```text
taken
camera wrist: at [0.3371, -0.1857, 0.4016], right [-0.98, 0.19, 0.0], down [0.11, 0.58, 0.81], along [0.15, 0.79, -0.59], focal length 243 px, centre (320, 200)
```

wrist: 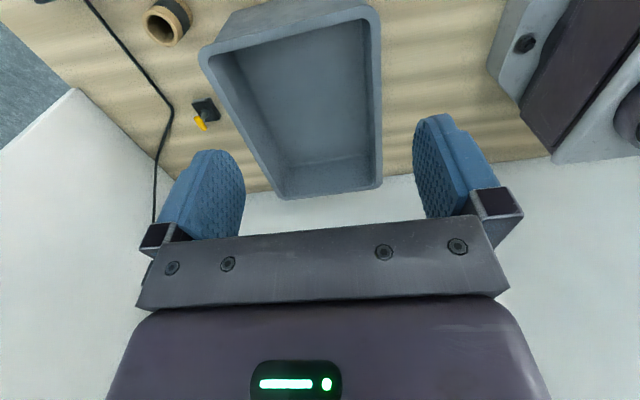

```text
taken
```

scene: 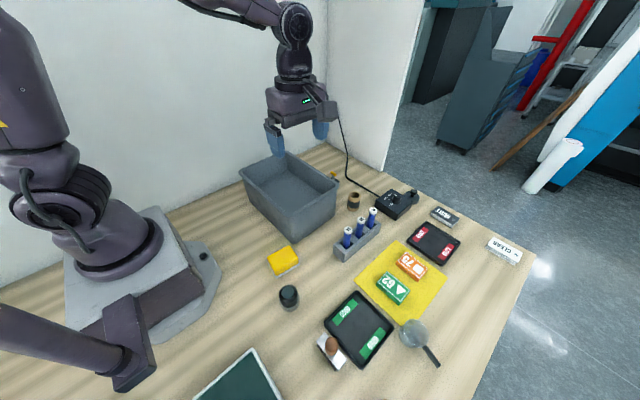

**Task statement**
Transcribe the full listing above exactly as it stands, minus the pictures.

**Right answer**
```text
taken
camera wrist: at [0.3371, -0.1857, 0.4016], right [-0.98, 0.19, 0.0], down [0.11, 0.58, 0.81], along [0.15, 0.79, -0.59], focal length 243 px, centre (320, 200)
```

wrist: 

```text
taken
```

scene: 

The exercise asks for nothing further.